_Short problem_. Reproduce all the lines below exactly and omit the images. Give them as a JSON list of strings, one for each line, with blank lines left out.

(Robot agent transcripts)
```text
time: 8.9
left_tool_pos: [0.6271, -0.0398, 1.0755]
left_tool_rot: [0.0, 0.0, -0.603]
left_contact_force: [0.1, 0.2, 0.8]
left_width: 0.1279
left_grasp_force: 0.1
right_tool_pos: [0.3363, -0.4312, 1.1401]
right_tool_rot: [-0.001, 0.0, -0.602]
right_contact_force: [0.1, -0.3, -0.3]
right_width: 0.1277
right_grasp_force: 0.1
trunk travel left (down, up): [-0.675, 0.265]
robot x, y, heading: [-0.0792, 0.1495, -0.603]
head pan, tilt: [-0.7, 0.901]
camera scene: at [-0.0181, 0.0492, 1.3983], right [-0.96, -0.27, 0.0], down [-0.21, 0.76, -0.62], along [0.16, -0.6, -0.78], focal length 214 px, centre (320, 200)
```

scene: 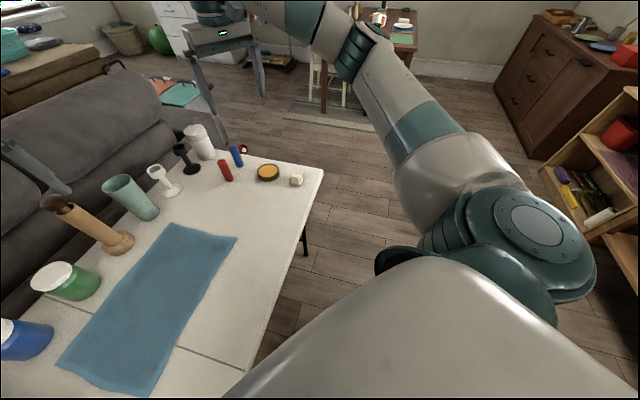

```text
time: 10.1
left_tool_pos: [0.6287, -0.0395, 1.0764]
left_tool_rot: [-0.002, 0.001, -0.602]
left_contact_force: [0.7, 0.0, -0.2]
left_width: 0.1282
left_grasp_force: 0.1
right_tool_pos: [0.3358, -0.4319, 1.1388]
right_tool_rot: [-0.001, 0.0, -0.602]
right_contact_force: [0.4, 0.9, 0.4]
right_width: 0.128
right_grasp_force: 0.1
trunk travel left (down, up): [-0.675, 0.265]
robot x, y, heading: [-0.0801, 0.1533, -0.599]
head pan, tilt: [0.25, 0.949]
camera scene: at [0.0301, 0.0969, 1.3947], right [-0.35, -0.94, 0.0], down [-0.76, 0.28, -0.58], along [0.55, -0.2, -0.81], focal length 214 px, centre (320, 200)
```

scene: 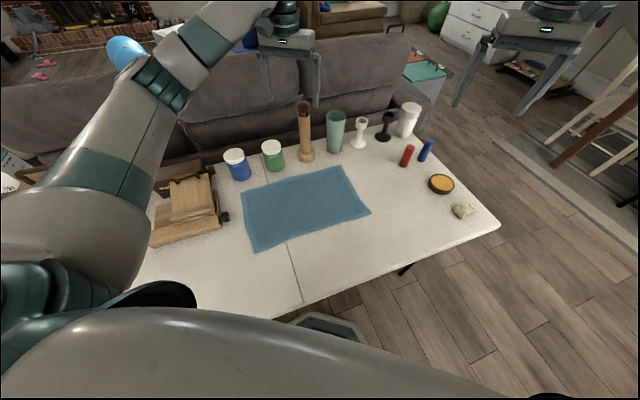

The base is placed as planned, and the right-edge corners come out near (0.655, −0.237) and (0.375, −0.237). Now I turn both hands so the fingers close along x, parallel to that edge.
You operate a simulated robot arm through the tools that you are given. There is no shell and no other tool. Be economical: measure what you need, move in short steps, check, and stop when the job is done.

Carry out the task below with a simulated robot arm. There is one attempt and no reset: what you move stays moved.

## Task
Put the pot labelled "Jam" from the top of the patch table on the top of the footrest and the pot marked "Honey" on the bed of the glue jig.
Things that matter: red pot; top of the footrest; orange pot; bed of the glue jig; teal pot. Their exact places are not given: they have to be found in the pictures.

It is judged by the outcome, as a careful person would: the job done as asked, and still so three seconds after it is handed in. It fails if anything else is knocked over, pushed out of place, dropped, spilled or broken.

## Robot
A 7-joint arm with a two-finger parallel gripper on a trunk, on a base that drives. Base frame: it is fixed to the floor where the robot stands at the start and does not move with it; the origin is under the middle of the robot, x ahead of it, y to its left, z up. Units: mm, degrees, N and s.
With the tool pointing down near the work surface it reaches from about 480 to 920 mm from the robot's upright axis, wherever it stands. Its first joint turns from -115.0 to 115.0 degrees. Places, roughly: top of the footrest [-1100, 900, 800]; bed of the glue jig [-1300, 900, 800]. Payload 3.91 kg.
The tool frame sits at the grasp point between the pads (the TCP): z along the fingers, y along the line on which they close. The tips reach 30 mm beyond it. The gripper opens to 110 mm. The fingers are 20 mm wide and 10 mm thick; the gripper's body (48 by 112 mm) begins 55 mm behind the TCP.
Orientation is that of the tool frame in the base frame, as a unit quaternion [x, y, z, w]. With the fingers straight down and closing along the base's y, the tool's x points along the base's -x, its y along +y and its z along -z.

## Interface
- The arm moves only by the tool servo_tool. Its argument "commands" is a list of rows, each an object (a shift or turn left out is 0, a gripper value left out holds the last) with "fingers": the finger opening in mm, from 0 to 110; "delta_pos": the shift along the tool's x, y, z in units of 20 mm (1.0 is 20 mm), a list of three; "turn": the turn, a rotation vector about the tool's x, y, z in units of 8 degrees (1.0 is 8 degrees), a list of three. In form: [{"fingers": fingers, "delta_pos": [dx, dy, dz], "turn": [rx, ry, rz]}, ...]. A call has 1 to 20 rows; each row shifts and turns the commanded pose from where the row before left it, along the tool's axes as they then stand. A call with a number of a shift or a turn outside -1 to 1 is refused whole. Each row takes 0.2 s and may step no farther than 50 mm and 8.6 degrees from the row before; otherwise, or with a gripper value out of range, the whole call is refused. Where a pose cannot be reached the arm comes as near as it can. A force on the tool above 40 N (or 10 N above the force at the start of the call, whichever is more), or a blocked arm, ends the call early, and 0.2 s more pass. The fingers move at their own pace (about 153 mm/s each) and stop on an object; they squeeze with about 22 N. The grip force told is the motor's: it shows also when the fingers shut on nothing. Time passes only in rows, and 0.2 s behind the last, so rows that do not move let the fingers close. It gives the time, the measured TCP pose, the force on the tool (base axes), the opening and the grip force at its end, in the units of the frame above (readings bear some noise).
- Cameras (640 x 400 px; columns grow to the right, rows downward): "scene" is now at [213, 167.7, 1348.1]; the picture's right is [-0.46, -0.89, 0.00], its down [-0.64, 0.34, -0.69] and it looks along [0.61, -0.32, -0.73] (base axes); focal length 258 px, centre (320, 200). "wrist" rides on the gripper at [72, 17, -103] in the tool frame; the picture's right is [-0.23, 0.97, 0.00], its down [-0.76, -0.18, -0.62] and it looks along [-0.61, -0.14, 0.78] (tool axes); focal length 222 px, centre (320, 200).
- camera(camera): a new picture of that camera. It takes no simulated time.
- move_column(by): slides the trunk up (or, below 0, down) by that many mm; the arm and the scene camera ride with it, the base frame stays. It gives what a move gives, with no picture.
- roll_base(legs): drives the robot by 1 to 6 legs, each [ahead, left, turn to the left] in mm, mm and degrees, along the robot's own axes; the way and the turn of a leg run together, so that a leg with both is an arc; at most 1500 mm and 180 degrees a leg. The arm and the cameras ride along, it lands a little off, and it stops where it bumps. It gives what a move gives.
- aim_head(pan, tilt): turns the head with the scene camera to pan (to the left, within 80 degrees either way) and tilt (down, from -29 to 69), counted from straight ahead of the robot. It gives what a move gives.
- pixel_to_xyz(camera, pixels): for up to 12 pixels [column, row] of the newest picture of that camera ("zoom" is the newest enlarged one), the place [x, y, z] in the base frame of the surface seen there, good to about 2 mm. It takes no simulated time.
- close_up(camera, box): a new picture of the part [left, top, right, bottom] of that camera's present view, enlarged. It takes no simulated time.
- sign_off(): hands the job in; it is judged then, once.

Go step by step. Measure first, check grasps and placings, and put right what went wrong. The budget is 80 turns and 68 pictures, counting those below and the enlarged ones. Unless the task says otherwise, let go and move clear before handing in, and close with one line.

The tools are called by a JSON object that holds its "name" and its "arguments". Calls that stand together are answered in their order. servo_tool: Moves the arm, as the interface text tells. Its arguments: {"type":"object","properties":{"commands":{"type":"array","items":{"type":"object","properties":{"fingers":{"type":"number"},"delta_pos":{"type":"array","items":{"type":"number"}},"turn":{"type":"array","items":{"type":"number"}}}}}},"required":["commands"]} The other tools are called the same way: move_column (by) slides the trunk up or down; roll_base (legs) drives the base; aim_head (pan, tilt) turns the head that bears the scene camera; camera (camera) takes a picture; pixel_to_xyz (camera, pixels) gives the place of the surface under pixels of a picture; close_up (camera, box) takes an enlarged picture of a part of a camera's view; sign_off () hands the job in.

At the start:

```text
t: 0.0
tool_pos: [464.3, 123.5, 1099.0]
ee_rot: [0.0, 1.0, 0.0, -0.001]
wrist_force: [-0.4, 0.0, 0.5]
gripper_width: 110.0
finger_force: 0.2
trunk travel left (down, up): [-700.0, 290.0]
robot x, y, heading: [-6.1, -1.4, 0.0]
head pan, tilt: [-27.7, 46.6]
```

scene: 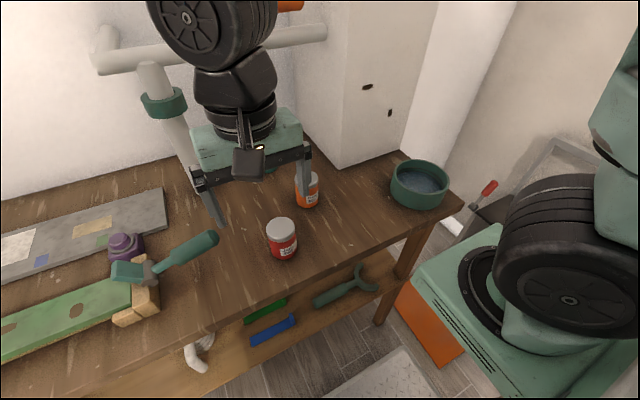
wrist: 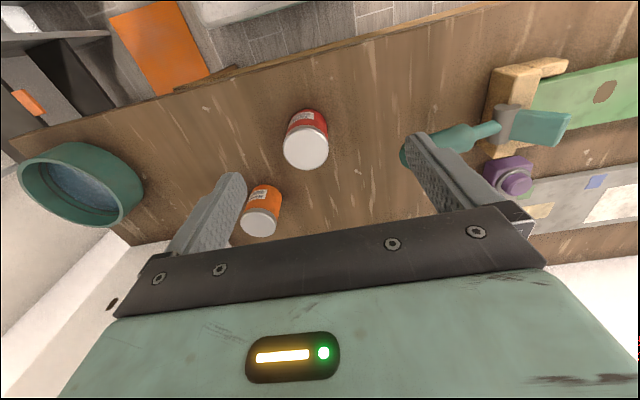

_Correct answer_.
[
  "```text",
  "time: 8.9",
  "left_tool_pos: [0.6271, -0.0398, 1.0755]",
  "left_tool_rot: [0.0, 0.0, -0.603]",
  "left_contact_force: [0.1, 0.2, 0.8]",
  "left_width: 0.1279",
  "left_grasp_force: 0.1",
  "right_tool_pos: [0.3363, -0.4312, 1.1401]",
  "right_tool_rot: [-0.001, 0.0, -0.602]",
  "right_contact_force: [0.1, -0.3, -0.3]",
  "right_width: 0.1277",
  "right_grasp_force: 0.1",
  "trunk travel left (down, up): [-0.675, 0.265]",
  "robot x, y, heading: [-0.0792, 0.1495, -0.603]",
  "head pan, tilt: [-0.7, 0.901]",
  "camera scene: at [-0.0181, 0.0492, 1.3983], right [-0.96, -0.27, 0.0], down [-0.21, 0.76, -0.62], along [0.16, -0.6, -0.78], focal length 214 px, centre (320, 200)",
  "```",
  "scene: ",
  "```text",
  "time: 10.1",
  "left_tool_pos: [0.6287, -0.0395, 1.0764]",
  "left_tool_rot: [-0.002, 0.001, -0.602]",
  "left_contact_force: [0.7, 0.0, -0.2]",
  "left_width: 0.1282",
  "left_grasp_force: 0.1",
  "right_tool_pos: [0.3358, -0.4319, 1.1388]",
  "right_tool_rot: [-0.001, 0.0, -0.602]",
  "right_contact_force: [0.4, 0.9, 0.4]",
  "right_width: 0.128",
  "right_grasp_force: 0.1",
  "trunk travel left (down, up): [-0.675, 0.265]",
  "robot x, y, heading: [-0.0801, 0.1533, -0.599]",
  "head pan, tilt: [0.25, 0.949]",
  "camera scene: at [0.0301, 0.0969, 1.3947], right [-0.35, -0.94, 0.0], down [-0.76, 0.28, -0.58], along [0.55, -0.2, -0.81], focal length 214 px, centre (320, 200)",
  "```",
  "scene: ",
  "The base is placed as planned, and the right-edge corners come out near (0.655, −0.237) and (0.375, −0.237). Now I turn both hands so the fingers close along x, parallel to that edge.",
  "You operate a simulated robot arm through the tools that you are given. There is no shell and no other tool. Be economical: measure what you need, move in short steps, check, and stop when the job is done.",
  "Carry out the task below with a simulated robot arm. There is one attempt and no reset: what you move stays moved.",
  "## Task",
  "Put the pot labelled \"Jam\" from the top of the patch table on the top of the footrest and the pot marked \"Honey\" on the bed of the glue jig.",
  "Things that matter: red pot; top of the footrest; orange pot; bed of the glue jig; teal pot. Their exact places are not given: they have to be found in the pictures.",
  "It is judged by the outcome, as a careful person would: the job done as asked, and still so three seconds after it is handed in. It fails if anything else is knocked over, pushed out of place, dropped, spilled or broken.",
  "## Robot",
  "A 7-joint arm with a two-finger parallel gripper on a trunk, on a base that drives. Base frame: it is fixed to the floor where the robot stands at the start and does not move with it; the origin is under the middle of the robot, x ahead of it, y to its left, z up. Units: mm, degrees, N and s.",
  "With the tool pointing down near the work surface it reaches from about 480 to 920 mm from the robot's upright axis, wherever it stands. Its first joint turns from -115.0 to 115.0 degrees. Places, roughly: top of the footrest [-1100, 900, 800]; bed of the glue jig [-1300, 900, 800]. Payload 3.91 kg.",
  "The tool frame sits at the grasp point between the pads (the TCP): z along the fingers, y along the line on which they close. The tips reach 30 mm beyond it. The gripper opens to 110 mm. The fingers are 20 mm wide and 10 mm thick; the gripper's body (48 by 112 mm) begins 55 mm behind the TCP.",
  "Orientation is that of the tool frame in the base frame, as a unit quaternion [x, y, z, w]. With the fingers straight down and closing along the base's y, the tool's x points along the base's -x, its y along +y and its z along -z.",
  "## Interface",
  "- The arm moves only by the tool servo_tool. Its argument \"commands\" is a list of rows, each an object (a shift or turn left out is 0, a gripper value left out holds the last) with \"fingers\": the finger opening in mm, from 0 to 110; \"delta_pos\": the shift along the tool's x, y, z in units of 20 mm (1.0 is 20 mm), a list of three; \"turn\": the turn, a rotation vector about the tool's x, y, z in units of 8 degrees (1.0 is 8 degrees), a list of three. In form: [{\"fingers\": fingers, \"delta_pos\": [dx, dy, dz], \"turn\": [rx, ry, rz]}, ...]. A call has 1 to 20 rows; each row shifts and turns the commanded pose from where the row before left it, along the tool's axes as they then stand. A call with a number of a shift or a turn outside -1 to 1 is refused whole. Each row takes 0.2 s and may step no farther than 50 mm and 8.6 degrees from the row before; otherwise, or with a gripper value out of range, the whole call is refused. Where a pose cannot be reached the arm comes as near as it can. A force on the tool above 40 N (or 10 N above the force at the start of the call, whichever is more), or a blocked arm, ends the call early, and 0.2 s more pass. The fingers move at their own pace (about 153 mm/s each) and stop on an object; they squeeze with about 22 N. The grip force told is the motor's: it shows also when the fingers shut on nothing. Time passes only in rows, and 0.2 s behind the last, so rows that do not move let the fingers close. It gives the time, the measured TCP pose, the force on the tool (base axes), the opening and the grip force at its end, in the units of the frame above (readings bear some noise).",
  "- Cameras (640 x 400 px; columns grow to the right, rows downward): \"scene\" is now at [213, 167.7, 1348.1]; the picture's right is [-0.46, -0.89, 0.00], its down [-0.64, 0.34, -0.69] and it looks along [0.61, -0.32, -0.73] (base axes); focal length 258 px, centre (320, 200). \"wrist\" rides on the gripper at [72, 17, -103] in the tool frame; the picture's right is [-0.23, 0.97, 0.00], its down [-0.76, -0.18, -0.62] and it looks along [-0.61, -0.14, 0.78] (tool axes); focal length 222 px, centre (320, 200).",
  "- camera(camera): a new picture of that camera. It takes no simulated time.",
  "- move_column(by): slides the trunk up (or, below 0, down) by that many mm; the arm and the scene camera ride with it, the base frame stays. It gives what a move gives, with no picture.",
  "- roll_base(legs): drives the robot by 1 to 6 legs, each [ahead, left, turn to the left] in mm, mm and degrees, along the robot's own axes; the way and the turn of a leg run together, so that a leg with both is an arc; at most 1500 mm and 180 degrees a leg. The arm and the cameras ride along, it lands a little off, and it stops where it bumps. It gives what a move gives.",
  "- aim_head(pan, tilt): turns the head with the scene camera to pan (to the left, within 80 degrees either way) and tilt (down, from -29 to 69), counted from straight ahead of the robot. It gives what a move gives.",
  "- pixel_to_xyz(camera, pixels): for up to 12 pixels [column, row] of the newest picture of that camera (\"zoom\" is the newest enlarged one), the place [x, y, z] in the base frame of the surface seen there, good to about 2 mm. It takes no simulated time.",
  "- close_up(camera, box): a new picture of the part [left, top, right, bottom] of that camera's present view, enlarged. It takes no simulated time.",
  "- sign_off(): hands the job in; it is judged then, once.",
  "Go step by step. Measure first, check grasps and placings, and put right what went wrong. The budget is 80 turns and 68 pictures, counting those below and the enlarged ones. Unless the task says otherwise, let go and move clear before handing in, and close with one line.",
  "The tools are called by a JSON object that holds its \"name\" and its \"arguments\". Calls that stand together are answered in their order. servo_tool: Moves the arm, as the interface text tells. Its arguments: {\"type\":\"object\",\"properties\":{\"commands\":{\"type\":\"array\",\"items\":{\"type\":\"object\",\"properties\":{\"fingers\":{\"type\":\"number\"},\"delta_pos\":{\"type\":\"array\",\"items\":{\"type\":\"number\"}},\"turn\":{\"type\":\"array\",\"items\":{\"type\":\"number\"}}}}}},\"required\":[\"commands\"]} The other tools are called the same way: move_column (by) slides the trunk up or down; roll_base (legs) drives the base; aim_head (pan, tilt) turns the head that bears the scene camera; camera (camera) takes a picture; pixel_to_xyz (camera, pixels) gives the place of the surface under pixels of a picture; close_up (camera, box) takes an enlarged picture of a part of a camera's view; sign_off () hands the job in.",
  "At the start:",
  "```text",
  "t: 0.0",
  "tool_pos: [464.3, 123.5, 1099.0]",
  "ee_rot: [0.0, 1.0, 0.0, -0.001]",
  "wrist_force: [-0.4, 0.0, 0.5]",
  "gripper_width: 110.0",
  "finger_force: 0.2",
  "trunk travel left (down, up): [-700.0, 290.0]",
  "robot x, y, heading: [-6.1, -1.4, 0.0]",
  "head pan, tilt: [-27.7, 46.6]",
  "```",
  "scene: ",
  "wrist: "
]